Lundi 31 octobre 2005, le maire de Paris inaugurera une place Mehdi Ben Barka à l’angle de la rue du Four et de la rue Bonaparte, dans le 6e arrondissement de la capitale, avant de dévoiler une plaque devant le 151 boulevard Saint-Germain où il fut enlevé.
L’Institut Mehdi Ben Barka – Mémoire Vivante
et le SNES – FSU
appellent à un rassemblement à sa mémoire
Samedi 29 Octobre 2005 à 11H00
Boulevard Saint-Germain face à la Brasserie LIPP
40 ans après, la vérité n’est toujours pas établie,
ni en France, ni au Maroc
Avec le soutien de : (premiers signataires)

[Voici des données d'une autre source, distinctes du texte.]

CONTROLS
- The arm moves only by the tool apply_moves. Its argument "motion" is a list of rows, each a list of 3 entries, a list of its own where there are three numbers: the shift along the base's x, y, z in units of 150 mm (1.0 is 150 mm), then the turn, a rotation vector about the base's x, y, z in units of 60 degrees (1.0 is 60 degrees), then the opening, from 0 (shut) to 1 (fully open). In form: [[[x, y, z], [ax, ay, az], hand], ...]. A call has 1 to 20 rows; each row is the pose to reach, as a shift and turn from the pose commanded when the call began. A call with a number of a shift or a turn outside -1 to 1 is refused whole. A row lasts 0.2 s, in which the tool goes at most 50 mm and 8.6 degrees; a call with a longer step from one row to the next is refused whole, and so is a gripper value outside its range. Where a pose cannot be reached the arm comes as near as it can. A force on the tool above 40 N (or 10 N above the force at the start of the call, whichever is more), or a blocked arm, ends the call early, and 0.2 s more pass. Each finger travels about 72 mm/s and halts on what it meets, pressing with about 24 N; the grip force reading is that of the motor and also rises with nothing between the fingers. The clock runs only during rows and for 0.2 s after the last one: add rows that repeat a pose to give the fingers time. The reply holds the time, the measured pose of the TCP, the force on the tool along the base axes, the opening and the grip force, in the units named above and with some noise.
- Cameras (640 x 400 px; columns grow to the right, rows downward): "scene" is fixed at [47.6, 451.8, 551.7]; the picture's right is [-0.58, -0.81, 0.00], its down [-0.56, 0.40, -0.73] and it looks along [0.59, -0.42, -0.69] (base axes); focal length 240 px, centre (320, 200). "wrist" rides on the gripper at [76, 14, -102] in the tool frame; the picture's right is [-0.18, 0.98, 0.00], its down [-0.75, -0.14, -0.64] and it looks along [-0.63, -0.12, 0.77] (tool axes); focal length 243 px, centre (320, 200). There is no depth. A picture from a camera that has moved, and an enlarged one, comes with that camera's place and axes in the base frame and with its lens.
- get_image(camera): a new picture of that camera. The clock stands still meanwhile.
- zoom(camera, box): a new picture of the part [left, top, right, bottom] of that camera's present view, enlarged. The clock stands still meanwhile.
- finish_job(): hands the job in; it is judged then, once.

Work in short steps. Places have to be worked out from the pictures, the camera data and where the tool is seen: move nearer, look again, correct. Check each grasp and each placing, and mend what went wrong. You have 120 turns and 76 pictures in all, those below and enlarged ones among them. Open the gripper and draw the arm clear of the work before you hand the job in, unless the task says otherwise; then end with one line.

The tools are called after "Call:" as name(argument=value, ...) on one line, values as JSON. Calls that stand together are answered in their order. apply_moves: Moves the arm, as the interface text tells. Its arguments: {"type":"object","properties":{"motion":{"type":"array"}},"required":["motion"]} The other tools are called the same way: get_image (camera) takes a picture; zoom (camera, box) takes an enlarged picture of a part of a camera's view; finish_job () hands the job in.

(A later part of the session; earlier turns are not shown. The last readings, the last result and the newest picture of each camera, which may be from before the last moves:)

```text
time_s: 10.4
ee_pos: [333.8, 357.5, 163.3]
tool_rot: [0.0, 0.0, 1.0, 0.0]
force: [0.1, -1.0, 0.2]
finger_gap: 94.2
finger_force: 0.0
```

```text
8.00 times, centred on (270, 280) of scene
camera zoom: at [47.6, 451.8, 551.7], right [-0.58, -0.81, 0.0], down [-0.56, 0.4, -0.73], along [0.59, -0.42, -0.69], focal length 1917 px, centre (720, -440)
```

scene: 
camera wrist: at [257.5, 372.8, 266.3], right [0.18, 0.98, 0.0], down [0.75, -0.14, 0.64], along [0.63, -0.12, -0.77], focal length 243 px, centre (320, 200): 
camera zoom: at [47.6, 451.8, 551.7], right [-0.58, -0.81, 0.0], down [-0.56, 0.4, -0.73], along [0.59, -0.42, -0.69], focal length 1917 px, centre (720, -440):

Association des Marocains en France (AMF), Association des Travailleurs Maghrébins de France (ATMF), Association des
Parents et Amis des Disparus au Maroc (APADAM), Association de Défense des Droits de l’Homme au Maroc (ASDHOM), Forum Marocain Vérité et Justice – France ( FVJ-France), Association Mémoire Vérité Justice sur les assassinats politiques en France (MVJ), La Fédération internationale des ligues des droits de l’Homme (FIDH), La Ligue des droits de l’Homme
(LDH), Mouvement contre le racisme et pour l’amitié entre les peuples (MRAP), Parti socialiste
(PS), Parti communiste français (PCF)…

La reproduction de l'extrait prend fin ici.